§ **What to work on**
Quote the listing below in full and exactly as written, but omit every picture. Give them as a JSON list of strings, one for each line, with blank lines left out.
- - - -
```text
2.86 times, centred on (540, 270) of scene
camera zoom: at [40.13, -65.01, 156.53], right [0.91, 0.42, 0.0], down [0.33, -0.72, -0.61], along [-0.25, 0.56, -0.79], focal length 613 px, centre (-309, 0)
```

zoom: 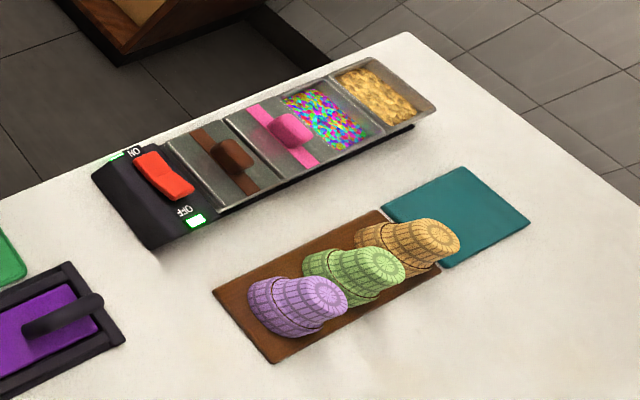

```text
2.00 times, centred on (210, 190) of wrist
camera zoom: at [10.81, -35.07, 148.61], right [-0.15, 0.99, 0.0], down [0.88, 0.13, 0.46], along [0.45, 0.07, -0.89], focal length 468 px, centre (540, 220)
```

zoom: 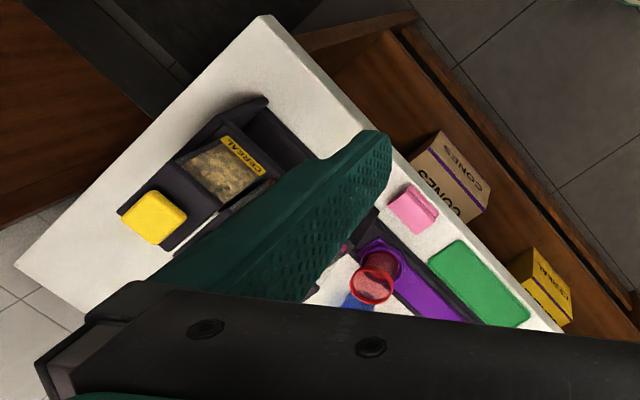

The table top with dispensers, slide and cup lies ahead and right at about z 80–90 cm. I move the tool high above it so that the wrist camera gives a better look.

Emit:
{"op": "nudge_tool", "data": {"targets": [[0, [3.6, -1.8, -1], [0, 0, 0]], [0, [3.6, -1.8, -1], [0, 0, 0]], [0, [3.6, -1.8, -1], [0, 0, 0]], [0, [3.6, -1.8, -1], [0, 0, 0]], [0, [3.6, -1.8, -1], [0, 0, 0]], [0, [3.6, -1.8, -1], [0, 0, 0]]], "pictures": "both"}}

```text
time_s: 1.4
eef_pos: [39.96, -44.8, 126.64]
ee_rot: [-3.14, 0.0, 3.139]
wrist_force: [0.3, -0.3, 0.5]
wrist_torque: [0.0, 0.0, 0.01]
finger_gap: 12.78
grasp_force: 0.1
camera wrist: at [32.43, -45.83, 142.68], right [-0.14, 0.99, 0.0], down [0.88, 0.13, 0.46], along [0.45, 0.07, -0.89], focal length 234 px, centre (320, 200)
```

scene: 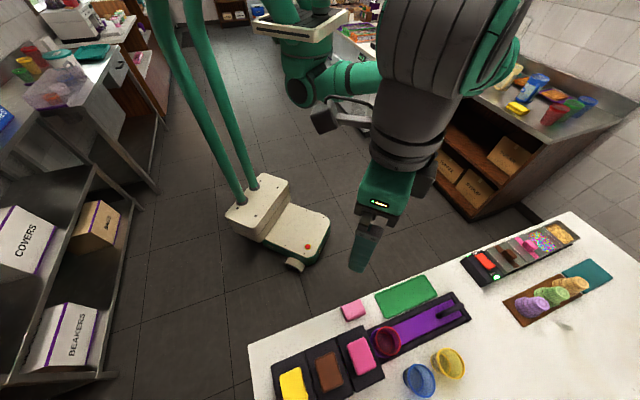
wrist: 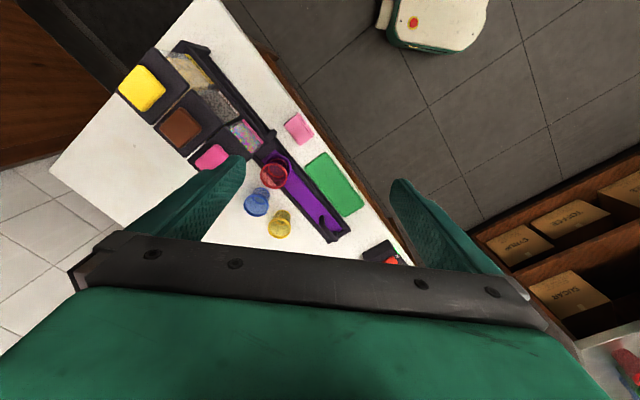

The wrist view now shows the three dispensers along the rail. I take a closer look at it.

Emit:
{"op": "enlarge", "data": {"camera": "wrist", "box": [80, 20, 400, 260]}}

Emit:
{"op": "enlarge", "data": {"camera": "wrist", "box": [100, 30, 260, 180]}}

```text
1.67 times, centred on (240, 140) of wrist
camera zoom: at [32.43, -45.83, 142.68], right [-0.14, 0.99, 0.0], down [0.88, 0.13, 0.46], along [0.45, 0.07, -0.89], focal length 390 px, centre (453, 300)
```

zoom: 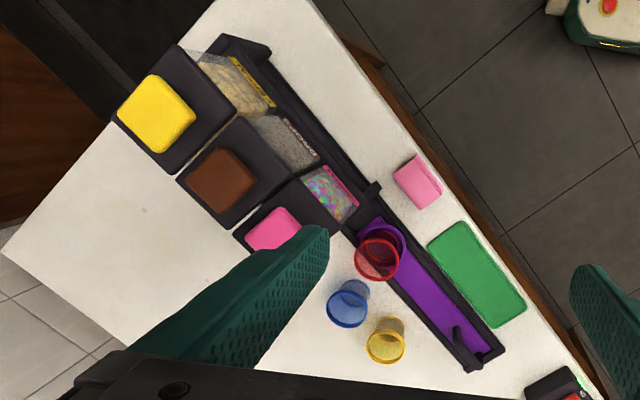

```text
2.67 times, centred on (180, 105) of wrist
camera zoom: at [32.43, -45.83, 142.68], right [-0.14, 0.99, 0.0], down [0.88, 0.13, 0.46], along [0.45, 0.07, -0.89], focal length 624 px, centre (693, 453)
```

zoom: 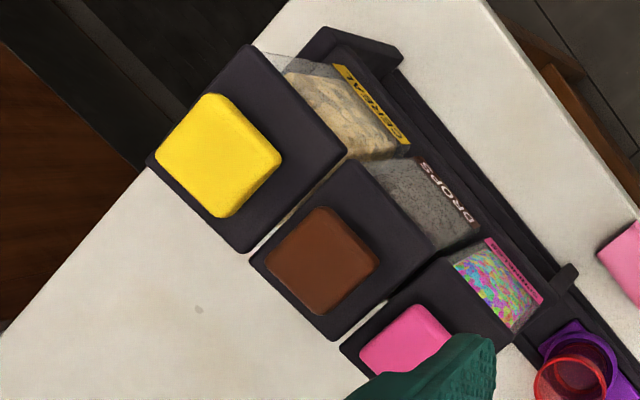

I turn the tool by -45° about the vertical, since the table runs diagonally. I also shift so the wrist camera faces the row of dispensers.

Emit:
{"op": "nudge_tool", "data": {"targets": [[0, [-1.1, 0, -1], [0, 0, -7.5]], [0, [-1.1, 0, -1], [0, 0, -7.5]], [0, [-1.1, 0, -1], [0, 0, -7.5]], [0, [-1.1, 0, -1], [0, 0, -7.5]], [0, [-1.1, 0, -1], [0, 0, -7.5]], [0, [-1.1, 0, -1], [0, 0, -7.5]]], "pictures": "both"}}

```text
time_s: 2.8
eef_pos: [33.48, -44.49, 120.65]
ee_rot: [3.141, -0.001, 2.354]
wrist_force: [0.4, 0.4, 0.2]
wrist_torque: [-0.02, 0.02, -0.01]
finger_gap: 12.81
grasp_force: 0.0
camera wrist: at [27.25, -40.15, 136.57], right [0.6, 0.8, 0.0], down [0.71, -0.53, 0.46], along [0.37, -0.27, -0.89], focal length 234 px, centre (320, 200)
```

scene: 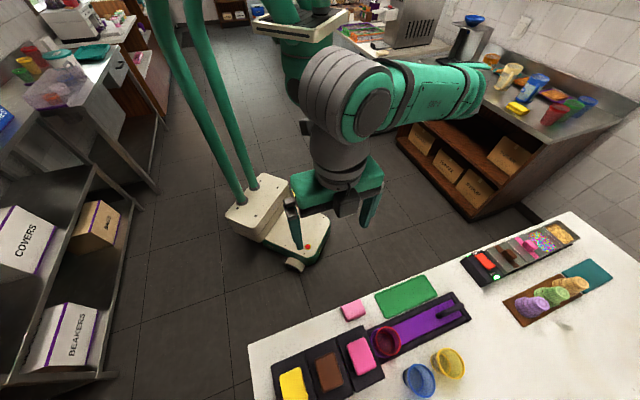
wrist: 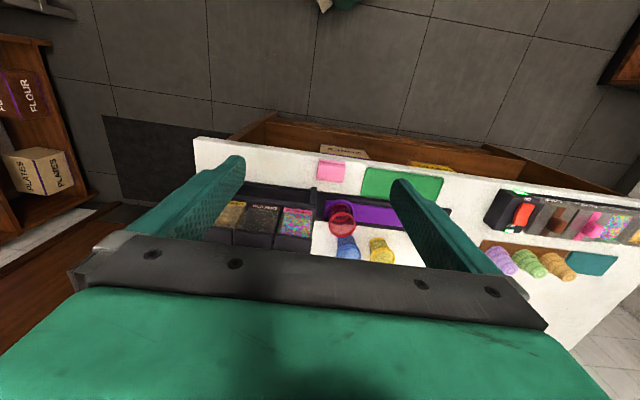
- - - -
§ **Expected output**
[
  "```text",
  "2.86 times, centred on (540, 270) of scene",
  "camera zoom: at [40.13, -65.01, 156.53], right [0.91, 0.42, 0.0], down [0.33, -0.72, -0.61], along [-0.25, 0.56, -0.79], focal length 613 px, centre (-309, 0)",
  "```",
  "zoom: ",
  "```text",
  "2.00 times, centred on (210, 190) of wrist",
  "camera zoom: at [10.81, -35.07, 148.61], right [-0.15, 0.99, 0.0], down [0.88, 0.13, 0.46], along [0.45, 0.07, -0.89], focal length 468 px, centre (540, 220)",
  "```",
  "zoom: ",
  "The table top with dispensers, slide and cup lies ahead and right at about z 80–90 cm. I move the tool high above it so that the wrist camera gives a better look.",
  "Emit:",
  "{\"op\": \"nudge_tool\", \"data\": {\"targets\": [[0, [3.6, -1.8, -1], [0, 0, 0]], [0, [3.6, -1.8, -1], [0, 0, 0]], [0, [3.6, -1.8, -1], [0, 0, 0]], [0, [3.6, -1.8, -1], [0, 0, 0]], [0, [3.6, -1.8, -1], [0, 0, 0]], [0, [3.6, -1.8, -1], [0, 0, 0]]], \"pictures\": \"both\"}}",
  "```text",
  "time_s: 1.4",
  "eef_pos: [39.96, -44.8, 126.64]",
  "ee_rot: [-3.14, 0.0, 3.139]",
  "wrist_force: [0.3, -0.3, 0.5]",
  "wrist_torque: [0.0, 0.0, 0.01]",
  "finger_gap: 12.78",
  "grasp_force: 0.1",
  "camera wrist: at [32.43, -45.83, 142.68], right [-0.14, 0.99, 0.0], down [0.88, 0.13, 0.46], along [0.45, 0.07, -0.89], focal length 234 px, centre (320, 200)",
  "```",
  "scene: ",
  "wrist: ",
  "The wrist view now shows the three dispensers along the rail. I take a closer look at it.",
  "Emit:",
  "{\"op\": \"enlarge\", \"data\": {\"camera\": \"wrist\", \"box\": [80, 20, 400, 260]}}",
  "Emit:",
  "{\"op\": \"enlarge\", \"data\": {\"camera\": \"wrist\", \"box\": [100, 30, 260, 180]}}",
  "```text",
  "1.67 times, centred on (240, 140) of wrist",
  "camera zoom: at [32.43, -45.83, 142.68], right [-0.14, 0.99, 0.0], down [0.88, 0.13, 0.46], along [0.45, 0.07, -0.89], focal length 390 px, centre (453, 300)",
  "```",
  "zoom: ",
  "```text",
  "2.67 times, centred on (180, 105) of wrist",
  "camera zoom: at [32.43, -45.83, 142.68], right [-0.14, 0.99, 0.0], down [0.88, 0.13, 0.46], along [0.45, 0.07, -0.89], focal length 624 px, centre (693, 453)",
  "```",
  "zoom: ",
  "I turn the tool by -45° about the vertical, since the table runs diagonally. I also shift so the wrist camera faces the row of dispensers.",
  "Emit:",
  "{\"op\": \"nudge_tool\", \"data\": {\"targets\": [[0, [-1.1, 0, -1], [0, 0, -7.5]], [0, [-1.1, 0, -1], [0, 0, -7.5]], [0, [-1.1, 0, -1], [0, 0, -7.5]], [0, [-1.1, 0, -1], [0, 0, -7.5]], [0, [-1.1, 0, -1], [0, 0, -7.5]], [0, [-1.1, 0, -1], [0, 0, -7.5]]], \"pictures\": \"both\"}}",
  "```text",
  "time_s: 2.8",
  "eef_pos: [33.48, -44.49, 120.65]",
  "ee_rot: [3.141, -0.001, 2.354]",
  "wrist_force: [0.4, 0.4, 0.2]",
  "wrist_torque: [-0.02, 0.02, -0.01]",
  "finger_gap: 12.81",
  "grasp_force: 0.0",
  "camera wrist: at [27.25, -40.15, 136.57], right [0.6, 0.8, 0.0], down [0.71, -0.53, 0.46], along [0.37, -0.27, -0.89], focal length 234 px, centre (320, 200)",
  "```",
  "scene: ",
  "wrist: "
]